21.7 Upon termination of this Agreement,
the terms and conditions of this Agreement shall, save where otherwise expressly
stated, continue to have effect as regards Discs in relation to which royalties
have already been paid.
21.8 Upon the Society properly giving
notice of termination in accordance with clauses 21.3, 21.4 or 21.7, the Society may deduct
from any, deposit or advance paid to the Society such amount as is required to
pay any sums payable under this Agreement.
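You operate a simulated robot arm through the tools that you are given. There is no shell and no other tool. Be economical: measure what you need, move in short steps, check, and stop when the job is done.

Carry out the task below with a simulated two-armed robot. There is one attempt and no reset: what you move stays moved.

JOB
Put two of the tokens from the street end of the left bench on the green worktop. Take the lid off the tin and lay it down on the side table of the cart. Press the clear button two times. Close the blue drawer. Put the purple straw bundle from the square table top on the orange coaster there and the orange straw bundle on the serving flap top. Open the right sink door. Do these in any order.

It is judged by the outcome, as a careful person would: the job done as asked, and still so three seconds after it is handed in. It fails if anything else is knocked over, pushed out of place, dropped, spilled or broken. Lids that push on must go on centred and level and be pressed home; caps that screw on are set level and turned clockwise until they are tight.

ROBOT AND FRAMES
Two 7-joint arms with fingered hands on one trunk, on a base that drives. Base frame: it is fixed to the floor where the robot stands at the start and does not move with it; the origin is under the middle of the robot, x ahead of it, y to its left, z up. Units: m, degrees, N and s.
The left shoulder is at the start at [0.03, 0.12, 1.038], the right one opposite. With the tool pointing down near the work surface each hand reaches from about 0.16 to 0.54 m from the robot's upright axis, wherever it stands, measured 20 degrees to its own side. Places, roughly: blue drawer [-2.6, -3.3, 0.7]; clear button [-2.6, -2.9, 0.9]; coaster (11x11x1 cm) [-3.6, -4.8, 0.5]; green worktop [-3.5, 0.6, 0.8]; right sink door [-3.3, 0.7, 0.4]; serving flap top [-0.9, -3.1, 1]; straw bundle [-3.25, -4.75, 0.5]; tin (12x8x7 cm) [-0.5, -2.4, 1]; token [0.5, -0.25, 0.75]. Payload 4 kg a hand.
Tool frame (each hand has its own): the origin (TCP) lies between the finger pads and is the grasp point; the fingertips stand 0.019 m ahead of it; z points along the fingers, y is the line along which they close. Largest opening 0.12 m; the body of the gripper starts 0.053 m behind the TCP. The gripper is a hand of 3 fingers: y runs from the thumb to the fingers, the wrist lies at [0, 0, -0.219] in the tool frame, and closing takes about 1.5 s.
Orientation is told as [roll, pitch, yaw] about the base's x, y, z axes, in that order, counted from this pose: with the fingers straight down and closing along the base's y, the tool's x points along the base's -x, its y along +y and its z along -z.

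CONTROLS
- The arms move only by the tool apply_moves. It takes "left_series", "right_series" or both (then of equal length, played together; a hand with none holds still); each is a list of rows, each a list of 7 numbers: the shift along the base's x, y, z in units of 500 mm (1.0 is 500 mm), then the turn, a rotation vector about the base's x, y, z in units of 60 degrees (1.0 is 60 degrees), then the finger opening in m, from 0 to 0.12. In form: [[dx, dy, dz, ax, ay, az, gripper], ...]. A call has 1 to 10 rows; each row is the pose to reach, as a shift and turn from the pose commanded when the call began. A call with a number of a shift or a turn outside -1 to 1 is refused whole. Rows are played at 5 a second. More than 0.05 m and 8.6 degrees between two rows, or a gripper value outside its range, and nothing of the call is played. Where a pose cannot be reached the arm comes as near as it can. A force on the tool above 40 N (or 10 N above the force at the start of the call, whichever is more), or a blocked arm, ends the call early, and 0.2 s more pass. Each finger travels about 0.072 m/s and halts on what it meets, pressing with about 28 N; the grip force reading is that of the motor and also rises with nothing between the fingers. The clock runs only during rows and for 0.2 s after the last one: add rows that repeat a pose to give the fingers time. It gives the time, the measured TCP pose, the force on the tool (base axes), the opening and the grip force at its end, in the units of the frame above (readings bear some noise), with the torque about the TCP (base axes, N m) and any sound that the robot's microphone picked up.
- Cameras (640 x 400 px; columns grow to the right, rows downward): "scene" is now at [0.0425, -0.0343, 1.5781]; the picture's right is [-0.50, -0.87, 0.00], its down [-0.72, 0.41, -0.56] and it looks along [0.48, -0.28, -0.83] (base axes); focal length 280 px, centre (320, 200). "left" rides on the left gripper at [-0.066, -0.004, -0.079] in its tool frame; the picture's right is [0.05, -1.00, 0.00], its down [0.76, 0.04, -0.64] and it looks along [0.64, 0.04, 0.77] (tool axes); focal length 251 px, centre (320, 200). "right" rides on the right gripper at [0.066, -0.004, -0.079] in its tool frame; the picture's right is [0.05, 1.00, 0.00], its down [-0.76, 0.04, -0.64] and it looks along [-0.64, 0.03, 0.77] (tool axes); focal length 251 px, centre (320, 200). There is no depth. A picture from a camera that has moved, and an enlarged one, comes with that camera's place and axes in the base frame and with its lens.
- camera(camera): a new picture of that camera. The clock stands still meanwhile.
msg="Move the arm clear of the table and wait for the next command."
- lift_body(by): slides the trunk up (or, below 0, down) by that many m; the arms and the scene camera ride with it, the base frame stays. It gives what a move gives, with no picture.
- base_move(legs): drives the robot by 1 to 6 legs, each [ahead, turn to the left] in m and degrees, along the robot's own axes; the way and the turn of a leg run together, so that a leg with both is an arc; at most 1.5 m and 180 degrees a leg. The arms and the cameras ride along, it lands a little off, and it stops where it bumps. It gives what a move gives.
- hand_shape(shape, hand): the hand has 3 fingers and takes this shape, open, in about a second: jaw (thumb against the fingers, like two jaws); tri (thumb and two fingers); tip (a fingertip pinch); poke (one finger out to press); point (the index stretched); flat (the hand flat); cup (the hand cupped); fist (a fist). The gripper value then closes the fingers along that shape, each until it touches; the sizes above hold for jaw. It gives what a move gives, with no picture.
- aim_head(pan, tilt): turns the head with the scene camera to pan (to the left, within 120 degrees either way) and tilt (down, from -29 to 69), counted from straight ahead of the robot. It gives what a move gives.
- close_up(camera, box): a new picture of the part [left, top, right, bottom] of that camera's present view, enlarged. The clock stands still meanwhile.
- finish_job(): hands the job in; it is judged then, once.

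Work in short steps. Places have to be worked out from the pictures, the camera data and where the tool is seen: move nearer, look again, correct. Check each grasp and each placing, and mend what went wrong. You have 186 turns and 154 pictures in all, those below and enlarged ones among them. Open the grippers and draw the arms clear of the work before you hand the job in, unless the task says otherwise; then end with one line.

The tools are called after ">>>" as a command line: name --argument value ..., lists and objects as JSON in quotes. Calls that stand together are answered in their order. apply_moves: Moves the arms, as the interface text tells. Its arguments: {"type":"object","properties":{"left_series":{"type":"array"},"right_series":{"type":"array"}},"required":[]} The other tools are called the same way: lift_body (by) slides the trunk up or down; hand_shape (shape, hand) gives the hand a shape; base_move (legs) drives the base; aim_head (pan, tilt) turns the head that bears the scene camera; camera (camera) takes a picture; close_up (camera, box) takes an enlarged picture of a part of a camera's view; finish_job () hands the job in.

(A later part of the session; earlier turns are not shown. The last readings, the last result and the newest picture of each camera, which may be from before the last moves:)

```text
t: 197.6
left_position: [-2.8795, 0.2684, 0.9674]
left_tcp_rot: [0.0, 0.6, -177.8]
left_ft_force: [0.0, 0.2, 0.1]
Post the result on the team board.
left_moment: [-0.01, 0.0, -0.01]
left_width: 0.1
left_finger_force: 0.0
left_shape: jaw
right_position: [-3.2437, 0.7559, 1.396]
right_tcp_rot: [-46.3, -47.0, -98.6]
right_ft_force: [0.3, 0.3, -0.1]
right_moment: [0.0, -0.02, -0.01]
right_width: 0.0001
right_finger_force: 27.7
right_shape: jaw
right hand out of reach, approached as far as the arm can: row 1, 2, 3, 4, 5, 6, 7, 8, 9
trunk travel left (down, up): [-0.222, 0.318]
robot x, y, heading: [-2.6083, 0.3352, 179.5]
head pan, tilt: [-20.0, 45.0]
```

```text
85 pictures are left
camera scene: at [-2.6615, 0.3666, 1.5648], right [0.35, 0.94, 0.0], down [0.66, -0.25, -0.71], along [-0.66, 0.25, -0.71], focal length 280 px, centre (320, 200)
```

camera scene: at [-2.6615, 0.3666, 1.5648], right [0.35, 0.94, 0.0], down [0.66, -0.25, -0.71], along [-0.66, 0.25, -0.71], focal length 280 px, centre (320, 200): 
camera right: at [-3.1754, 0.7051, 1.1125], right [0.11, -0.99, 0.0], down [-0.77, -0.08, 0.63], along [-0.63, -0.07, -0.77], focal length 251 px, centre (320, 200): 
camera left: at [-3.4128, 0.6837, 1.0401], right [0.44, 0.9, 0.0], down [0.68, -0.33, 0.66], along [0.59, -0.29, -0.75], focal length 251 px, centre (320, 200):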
21.9 After termination of this Agreement
(other than by the Society under clause 21.3 or 21.7) the Producer may place at
the disposal of a third party which has signed an agreement with an Associated
Society to pay mechanical royalties any Recording Matrix which has been lawfully
made and/or exploited provided that such third party reaches agreement with such
Society, that the terms of its agreement with that Society, will govern the
exploitation of such Recording Matrix. Subject thereto, the Producer shall not
exploit the relevant Recording Matrix or authorise such exploitation or supply
the Recording Matrix for the purposes of such exploitation without the consent of the
Society or the Society's relevant member.
22. FINAL CLAUSES
22.1 This Agreement shall come into
effect on the Commencement Date.
22.2 Save for the purposes of complying
with its obligations to the Producer or to its members or to any, Associated
Society, and save for disclosure to its professional advisers, the Society shall
not, without the Producer's written consent, disclose any confidential
information (so long as it remains confidential) supplied by the Producer
hereunder to any other person or Society.
22.3 For the purpose only of calculating
interest under this Agreement where any payment or statement is sent by first class post:-
(a) the postmark shall be sufficient
proof of the date the payment or statement was sent; and
(b) such payment or statement shall be
deemed to have been received before close of business on the second working day
after posting.
22.4 This Agreement shall be subject to
the laws of the United Kingdom and both parties agree to submit to the
jurisdiction of the High Court of England and Wales.